Pour réduire le risque de conflit entre la norme
internationale et la norme constitutionnelle, il est donc utile de disposer
d'un mécanisme de contrôle a priori des engagements
internationaux. Dans une procédure de contrôle a priori, la cour
prononce l'inconstitutionnalité d'un traité ou d'une disposition
particulière de ce dernier. Dans ce cas, aucune possibilité d'un
contrôle a posteriori n'est permise. La décision ainsi rendue
acquiert ''l'autorité de la chose jugée'' qui
empêche un nouveau recours portant sur la même disposition.

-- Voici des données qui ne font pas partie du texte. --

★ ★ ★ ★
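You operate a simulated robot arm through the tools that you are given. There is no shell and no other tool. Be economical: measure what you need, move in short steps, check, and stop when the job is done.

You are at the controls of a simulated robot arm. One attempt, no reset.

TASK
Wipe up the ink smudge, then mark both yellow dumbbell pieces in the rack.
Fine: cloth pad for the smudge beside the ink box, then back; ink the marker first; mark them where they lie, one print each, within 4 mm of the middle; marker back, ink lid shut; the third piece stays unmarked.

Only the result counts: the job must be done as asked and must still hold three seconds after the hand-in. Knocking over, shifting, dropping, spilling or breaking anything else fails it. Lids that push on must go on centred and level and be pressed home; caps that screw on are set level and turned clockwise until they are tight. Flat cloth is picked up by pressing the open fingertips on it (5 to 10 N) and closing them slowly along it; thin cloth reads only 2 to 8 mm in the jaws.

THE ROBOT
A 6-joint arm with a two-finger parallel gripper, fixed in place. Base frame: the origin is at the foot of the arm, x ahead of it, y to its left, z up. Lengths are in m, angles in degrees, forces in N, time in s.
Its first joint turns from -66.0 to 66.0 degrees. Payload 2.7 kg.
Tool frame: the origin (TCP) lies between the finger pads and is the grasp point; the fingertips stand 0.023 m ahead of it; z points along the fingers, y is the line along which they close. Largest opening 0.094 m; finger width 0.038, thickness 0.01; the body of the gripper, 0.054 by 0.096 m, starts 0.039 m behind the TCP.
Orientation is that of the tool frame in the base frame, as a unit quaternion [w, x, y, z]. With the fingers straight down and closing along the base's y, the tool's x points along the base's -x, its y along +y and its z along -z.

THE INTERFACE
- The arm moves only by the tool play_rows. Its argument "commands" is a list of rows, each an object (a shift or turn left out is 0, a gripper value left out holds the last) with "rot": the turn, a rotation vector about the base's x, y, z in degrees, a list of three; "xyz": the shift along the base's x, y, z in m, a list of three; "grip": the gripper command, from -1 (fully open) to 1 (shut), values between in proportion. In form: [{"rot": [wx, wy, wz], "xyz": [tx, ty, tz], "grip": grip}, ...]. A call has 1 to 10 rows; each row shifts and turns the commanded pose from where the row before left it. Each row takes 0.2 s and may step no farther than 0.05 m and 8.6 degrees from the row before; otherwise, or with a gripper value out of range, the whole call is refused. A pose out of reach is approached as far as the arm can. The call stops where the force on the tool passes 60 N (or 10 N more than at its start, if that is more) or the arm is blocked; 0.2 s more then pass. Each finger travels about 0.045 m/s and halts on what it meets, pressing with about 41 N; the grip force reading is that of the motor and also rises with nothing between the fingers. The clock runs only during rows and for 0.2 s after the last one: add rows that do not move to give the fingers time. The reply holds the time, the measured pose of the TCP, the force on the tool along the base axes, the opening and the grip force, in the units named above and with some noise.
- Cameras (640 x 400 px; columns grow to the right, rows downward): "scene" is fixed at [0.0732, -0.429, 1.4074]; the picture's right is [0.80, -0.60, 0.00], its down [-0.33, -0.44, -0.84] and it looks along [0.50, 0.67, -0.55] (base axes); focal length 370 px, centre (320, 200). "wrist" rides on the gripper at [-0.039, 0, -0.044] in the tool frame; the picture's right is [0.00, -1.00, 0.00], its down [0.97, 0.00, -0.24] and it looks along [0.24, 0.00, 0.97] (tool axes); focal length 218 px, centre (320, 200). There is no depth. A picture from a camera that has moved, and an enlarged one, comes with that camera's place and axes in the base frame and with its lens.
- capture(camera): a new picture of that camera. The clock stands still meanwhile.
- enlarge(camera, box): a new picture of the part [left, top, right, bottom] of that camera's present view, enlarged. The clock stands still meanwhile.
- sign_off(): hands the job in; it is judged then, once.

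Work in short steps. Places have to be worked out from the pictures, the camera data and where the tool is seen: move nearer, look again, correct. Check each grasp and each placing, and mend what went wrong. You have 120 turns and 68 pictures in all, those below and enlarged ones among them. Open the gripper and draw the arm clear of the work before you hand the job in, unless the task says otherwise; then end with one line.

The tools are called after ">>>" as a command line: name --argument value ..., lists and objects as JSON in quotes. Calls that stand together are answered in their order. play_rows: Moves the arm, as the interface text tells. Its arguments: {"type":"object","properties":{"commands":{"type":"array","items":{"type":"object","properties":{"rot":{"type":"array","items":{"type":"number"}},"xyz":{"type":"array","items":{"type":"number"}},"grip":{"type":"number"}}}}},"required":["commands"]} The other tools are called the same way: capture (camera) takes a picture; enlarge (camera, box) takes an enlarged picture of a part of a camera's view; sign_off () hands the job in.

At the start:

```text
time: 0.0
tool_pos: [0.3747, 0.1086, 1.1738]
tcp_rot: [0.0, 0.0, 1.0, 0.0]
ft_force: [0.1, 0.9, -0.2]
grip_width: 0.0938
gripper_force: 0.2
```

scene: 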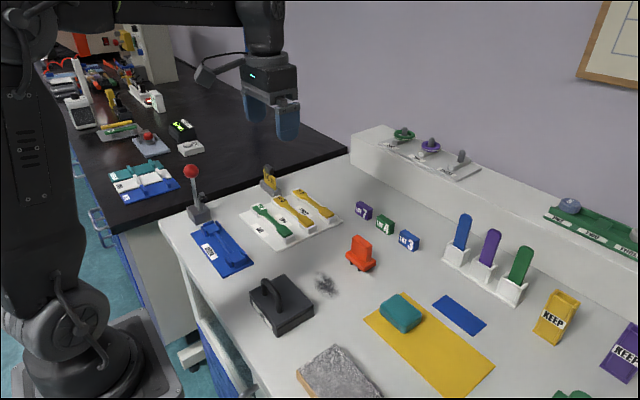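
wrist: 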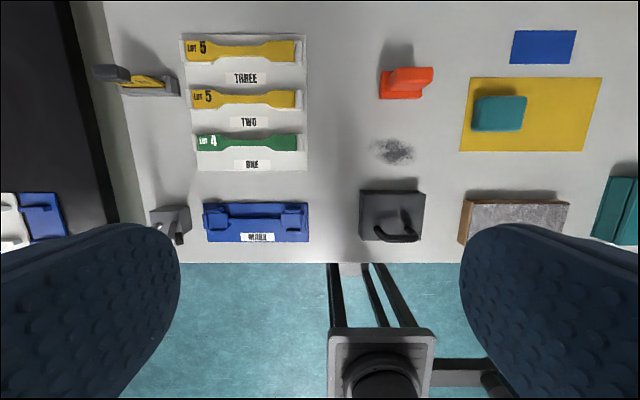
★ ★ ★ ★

Mais quelle est la solution à retenir si une norme
constitutionnelle intervient postérieurement au traité ou est
découverte postérieurement à celui-ci comme ce fut le cas
en France du principe fondamental reconnu par les lois de la République
selon lequel l'extradition doit être refusé quand celle-ci est
demandée dans un but politique? Il est vrai que de ce point de vue un
contrôle a posteriori s'avère opportun. En outre, si le conseil
constitutionnel , juridiction naturelle de contrôle de
constitutionnalité, se refuse à le pratiquer, les juges
ordinaires devraient pouvoir ainsi sanctionner les atteintes à la norme
supérieure. Le déclinatoire de compétence a pour fondement
l'article 54 de la constitution française , article de nature
procédurale mais ne cache t-il pas un message aux juges ordinaires,
à l'instar de la décision 54 DC ''IVG'' qui incitait
à pratiquer un contrôle de conventionnalité de la loi?